Phil Lesh (listen, I could Google and find out what his role in the Grateful Dead was, but the truth is, I don’t know. And I’ll forget as soon as I Google it. He was one of the originals.) played Summerstage in Central Park. Daniel bought tickets before we even moved, and it was the first show we went to in NYC. I wasn’t expecting much. I geared up for a night of fending off powdered stimulants, stinky armpits, and echoey acoustics.

But it turned out to be the night I finally got it. It was small. Out of the stadium, the music sounded great. The songs sounded like poems.

Most people are surprised to learn that Daniel is actually a shy introvert, because he is uncommonly good at making small talk and befriending strangers. We made friends with finance guys, and a pregnant young couple, and an older gay couple, and yeah, some young smelly people too. Between songs, Daniel chattered and proudly told everyone to, “Meet my wife! She’s a genius!” 

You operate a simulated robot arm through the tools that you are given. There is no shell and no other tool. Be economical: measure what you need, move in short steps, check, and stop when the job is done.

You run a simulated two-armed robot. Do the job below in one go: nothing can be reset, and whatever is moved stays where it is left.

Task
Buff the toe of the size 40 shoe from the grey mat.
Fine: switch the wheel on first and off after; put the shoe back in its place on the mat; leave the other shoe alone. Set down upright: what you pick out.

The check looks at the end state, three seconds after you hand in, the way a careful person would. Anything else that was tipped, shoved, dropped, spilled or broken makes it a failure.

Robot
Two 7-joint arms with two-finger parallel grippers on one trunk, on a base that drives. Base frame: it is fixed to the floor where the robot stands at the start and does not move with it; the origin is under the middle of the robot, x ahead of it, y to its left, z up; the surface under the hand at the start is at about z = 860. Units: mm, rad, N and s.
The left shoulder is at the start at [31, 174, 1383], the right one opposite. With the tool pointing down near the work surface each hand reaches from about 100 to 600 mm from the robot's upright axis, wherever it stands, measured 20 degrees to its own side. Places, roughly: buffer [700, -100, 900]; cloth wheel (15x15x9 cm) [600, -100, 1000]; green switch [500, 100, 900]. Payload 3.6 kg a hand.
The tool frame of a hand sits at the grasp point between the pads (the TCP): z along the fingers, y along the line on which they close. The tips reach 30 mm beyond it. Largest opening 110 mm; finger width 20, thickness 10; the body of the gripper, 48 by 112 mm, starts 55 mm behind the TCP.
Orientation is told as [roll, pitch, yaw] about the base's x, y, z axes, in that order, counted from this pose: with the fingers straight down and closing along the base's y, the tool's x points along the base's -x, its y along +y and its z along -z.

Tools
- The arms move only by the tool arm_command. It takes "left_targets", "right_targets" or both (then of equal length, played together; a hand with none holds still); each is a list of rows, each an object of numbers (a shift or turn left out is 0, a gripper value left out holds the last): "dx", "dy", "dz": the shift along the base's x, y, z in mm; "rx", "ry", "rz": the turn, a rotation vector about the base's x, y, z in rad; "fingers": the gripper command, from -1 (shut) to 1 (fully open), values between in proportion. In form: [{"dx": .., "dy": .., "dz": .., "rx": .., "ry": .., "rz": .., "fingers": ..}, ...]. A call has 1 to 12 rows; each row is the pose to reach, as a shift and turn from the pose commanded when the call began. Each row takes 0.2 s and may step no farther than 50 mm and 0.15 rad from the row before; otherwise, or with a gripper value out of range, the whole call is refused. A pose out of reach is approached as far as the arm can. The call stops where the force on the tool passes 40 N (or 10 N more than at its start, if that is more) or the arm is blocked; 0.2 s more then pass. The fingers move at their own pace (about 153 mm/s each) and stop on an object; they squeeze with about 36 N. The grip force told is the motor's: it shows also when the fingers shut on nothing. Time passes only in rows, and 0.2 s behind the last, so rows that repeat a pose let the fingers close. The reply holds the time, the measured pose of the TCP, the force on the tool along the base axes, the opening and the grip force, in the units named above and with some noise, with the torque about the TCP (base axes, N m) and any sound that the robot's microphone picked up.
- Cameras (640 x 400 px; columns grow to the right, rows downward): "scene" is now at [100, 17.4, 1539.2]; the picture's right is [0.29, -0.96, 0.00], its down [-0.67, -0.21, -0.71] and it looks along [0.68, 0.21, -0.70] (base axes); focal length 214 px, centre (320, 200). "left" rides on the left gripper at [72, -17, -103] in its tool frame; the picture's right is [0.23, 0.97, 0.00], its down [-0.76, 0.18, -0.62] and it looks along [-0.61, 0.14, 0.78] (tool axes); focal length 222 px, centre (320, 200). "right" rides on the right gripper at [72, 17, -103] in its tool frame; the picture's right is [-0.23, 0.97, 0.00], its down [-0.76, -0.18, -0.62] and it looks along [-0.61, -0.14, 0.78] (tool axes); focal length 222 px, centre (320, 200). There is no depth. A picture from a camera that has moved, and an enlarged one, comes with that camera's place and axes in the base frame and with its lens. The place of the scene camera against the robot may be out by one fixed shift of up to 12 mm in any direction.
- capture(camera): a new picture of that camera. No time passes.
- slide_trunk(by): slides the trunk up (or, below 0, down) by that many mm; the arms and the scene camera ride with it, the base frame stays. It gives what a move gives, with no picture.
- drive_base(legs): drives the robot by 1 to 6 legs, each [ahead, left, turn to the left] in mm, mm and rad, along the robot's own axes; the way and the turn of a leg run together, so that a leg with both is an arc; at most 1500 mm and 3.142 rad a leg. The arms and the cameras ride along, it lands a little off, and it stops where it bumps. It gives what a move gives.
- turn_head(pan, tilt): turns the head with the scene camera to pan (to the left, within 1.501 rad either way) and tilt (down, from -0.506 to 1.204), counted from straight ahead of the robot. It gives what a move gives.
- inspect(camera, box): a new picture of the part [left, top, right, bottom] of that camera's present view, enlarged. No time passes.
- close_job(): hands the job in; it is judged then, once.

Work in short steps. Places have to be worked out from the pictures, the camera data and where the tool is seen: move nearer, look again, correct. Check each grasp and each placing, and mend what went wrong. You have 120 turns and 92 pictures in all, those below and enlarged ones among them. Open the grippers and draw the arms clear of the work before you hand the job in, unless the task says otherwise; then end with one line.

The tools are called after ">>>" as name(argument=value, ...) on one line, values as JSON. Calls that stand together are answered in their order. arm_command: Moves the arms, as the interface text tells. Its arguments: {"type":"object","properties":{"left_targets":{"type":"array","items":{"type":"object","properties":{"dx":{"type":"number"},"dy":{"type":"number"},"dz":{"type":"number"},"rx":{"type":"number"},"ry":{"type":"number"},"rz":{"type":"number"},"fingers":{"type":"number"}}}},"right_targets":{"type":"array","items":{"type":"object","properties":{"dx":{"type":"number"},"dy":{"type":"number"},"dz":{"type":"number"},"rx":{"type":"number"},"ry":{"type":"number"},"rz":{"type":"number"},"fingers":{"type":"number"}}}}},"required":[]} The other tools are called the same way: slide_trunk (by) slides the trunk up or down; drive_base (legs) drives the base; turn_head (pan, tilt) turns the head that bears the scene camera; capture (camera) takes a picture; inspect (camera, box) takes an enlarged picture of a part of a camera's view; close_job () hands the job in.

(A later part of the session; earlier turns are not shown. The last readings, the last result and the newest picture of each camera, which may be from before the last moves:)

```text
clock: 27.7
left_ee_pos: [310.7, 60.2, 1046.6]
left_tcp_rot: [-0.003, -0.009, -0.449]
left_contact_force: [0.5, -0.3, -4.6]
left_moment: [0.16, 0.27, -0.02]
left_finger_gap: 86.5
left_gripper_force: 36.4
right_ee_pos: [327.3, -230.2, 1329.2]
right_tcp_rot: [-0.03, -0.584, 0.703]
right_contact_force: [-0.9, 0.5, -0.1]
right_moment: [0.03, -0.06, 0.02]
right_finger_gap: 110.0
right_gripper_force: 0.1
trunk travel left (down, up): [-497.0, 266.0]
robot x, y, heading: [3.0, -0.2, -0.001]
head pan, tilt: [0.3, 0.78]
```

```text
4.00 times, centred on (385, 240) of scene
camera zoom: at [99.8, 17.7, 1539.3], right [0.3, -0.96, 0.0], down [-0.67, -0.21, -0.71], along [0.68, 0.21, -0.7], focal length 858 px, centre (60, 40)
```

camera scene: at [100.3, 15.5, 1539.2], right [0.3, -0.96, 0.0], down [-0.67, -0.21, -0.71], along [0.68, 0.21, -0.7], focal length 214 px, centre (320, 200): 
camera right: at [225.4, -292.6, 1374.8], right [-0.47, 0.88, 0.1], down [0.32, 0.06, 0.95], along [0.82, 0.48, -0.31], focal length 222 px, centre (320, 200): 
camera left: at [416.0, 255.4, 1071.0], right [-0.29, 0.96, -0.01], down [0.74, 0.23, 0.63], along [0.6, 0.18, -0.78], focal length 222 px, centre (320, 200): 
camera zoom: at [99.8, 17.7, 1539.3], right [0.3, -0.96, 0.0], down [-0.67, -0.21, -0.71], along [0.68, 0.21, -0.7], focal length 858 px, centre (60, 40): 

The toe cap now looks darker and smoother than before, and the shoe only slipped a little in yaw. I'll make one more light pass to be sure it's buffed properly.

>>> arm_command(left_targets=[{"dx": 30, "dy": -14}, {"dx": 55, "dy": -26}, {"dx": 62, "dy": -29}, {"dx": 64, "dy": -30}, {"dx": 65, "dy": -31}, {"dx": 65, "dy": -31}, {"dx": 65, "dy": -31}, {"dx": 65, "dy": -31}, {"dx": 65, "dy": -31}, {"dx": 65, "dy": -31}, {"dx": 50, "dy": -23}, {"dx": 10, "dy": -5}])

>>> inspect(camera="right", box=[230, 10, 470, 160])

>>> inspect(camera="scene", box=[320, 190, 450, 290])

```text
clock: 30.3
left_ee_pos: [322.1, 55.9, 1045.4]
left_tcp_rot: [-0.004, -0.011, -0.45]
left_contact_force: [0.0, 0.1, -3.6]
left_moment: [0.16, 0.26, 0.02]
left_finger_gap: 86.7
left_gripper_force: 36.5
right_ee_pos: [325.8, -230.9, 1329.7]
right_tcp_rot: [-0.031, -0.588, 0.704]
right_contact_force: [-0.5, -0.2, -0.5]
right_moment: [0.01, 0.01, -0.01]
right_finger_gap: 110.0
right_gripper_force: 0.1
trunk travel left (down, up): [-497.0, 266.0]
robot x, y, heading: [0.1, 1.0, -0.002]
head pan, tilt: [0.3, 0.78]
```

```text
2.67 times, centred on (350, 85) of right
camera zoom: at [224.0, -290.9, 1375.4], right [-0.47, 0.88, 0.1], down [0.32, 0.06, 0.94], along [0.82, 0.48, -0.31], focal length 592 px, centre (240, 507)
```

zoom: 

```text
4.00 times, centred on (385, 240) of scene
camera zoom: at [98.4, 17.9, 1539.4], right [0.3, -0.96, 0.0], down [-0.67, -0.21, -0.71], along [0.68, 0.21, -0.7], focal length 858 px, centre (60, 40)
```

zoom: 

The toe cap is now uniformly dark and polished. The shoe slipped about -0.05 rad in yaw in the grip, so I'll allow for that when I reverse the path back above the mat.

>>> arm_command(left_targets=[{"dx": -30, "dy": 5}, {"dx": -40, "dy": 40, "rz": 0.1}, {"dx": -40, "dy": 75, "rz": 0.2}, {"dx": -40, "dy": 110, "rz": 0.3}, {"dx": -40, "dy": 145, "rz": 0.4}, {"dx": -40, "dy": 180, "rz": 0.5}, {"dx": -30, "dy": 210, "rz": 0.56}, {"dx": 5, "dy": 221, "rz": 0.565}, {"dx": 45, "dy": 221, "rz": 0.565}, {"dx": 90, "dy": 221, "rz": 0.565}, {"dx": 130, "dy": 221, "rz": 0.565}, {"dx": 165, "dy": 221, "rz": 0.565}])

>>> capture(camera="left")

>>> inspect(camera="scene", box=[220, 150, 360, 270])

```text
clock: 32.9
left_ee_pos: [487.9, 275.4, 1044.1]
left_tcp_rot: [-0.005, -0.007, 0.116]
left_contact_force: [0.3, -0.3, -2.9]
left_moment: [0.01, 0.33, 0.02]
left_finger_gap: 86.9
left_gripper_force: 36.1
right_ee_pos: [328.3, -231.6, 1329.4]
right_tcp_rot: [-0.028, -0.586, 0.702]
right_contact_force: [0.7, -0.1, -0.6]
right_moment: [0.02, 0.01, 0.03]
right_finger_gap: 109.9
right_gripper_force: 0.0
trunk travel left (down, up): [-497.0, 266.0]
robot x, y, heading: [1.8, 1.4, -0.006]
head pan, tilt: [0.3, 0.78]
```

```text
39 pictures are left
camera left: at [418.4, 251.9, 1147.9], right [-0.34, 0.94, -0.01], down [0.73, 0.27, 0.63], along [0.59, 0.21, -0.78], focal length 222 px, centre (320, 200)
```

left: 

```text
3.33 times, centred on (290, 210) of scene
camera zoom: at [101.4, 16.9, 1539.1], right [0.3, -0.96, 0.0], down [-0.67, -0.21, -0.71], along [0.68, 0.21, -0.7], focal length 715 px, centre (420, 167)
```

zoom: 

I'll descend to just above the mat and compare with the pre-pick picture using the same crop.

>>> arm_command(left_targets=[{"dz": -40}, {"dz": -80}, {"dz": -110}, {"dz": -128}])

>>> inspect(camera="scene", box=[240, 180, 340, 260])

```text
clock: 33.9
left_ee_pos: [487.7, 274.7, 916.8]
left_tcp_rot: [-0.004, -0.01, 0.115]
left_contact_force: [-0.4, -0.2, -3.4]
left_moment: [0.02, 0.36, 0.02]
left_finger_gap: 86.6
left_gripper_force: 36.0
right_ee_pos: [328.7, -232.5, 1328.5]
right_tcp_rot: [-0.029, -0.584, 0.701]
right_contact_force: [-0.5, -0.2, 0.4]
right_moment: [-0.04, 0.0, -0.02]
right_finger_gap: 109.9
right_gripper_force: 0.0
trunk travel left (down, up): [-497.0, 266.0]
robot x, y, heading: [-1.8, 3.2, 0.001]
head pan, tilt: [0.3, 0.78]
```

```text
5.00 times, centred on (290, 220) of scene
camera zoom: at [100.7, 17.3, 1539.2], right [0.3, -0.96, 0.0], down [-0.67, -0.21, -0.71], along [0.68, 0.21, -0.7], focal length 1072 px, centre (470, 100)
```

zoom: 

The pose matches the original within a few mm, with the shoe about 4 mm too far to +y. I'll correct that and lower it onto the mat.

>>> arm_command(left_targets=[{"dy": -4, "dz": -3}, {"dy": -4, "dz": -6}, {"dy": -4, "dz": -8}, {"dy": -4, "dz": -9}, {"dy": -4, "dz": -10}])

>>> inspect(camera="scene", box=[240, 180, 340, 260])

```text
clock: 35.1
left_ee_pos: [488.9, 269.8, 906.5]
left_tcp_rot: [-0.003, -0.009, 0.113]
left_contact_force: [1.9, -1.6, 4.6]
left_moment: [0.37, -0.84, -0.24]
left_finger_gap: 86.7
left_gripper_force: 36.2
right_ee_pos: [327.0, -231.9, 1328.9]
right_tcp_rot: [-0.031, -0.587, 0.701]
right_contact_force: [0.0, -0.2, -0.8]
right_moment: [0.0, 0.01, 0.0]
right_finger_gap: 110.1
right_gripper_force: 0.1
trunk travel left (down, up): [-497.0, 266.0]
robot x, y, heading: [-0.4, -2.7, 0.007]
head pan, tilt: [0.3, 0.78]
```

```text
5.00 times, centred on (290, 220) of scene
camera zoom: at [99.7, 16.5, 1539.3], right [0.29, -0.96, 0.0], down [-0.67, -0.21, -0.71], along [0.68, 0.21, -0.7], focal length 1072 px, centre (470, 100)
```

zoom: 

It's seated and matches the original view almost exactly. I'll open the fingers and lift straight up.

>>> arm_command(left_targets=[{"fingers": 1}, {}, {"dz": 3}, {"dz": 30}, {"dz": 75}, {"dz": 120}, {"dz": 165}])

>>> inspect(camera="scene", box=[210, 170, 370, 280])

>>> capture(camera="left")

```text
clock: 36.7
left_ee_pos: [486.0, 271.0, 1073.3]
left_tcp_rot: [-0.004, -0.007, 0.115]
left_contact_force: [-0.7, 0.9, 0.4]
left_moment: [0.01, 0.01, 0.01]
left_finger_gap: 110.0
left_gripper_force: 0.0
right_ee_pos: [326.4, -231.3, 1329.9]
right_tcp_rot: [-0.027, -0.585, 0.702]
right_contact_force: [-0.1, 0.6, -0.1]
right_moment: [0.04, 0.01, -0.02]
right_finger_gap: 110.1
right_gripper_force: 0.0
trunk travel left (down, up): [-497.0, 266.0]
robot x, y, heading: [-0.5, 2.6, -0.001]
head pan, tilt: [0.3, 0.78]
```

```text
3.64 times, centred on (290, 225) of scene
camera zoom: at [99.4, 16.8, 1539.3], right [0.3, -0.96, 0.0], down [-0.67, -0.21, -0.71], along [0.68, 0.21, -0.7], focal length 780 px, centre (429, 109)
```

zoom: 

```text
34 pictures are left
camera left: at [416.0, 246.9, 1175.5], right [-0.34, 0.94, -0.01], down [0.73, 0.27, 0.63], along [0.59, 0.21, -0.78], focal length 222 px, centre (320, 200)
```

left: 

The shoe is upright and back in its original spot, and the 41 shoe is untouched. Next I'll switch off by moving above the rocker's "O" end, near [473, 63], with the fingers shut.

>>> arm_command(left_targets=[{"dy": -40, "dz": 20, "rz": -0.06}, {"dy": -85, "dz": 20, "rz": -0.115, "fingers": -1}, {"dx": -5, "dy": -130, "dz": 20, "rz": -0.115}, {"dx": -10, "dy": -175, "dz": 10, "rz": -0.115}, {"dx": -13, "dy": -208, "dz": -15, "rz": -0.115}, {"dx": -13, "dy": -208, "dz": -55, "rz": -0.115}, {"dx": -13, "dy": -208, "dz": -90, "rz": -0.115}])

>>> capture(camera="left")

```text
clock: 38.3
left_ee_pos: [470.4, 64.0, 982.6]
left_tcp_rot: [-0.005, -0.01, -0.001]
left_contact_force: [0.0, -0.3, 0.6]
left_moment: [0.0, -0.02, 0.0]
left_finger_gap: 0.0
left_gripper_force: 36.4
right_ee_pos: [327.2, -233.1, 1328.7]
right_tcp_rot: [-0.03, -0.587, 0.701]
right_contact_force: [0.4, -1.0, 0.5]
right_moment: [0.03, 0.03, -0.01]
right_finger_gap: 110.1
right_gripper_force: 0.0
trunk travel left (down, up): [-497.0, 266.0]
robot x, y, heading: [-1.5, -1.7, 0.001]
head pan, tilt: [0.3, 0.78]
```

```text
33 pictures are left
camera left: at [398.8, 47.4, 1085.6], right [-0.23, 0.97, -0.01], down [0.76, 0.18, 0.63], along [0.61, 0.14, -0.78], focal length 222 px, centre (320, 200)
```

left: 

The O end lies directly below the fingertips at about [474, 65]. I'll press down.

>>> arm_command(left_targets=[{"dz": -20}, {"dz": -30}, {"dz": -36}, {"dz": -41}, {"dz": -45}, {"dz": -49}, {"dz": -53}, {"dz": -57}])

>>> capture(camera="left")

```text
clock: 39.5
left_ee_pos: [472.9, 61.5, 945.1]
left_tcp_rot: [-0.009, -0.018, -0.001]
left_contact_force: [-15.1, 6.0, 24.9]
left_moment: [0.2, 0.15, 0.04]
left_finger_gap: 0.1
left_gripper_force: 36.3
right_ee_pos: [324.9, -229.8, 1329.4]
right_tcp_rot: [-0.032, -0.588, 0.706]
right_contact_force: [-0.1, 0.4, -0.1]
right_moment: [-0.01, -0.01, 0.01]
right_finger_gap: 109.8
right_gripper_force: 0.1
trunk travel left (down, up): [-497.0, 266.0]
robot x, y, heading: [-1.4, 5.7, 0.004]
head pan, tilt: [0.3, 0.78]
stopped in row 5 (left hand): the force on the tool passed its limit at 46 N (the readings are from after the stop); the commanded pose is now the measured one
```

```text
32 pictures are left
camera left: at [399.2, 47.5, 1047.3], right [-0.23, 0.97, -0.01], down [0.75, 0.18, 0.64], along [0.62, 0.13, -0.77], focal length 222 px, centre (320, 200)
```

That night, Daniel’s face was joyful. It was the first time I’d seen him truly happy since we moved. He hollered the lyrics until I was sure his voice would go hoarse. When Phil Lesh made his case for organ donation (this happens at every show, I’ve learned) Daniel shouted that he became an organ donor because of Phil Lesh. I didn’t know that! I married the man and I did not know that.

Watching Daniel at that show, I finally got it. I can’t say I reach for The Grateful Dead records myself, but I finally get it in a way I didn’t before.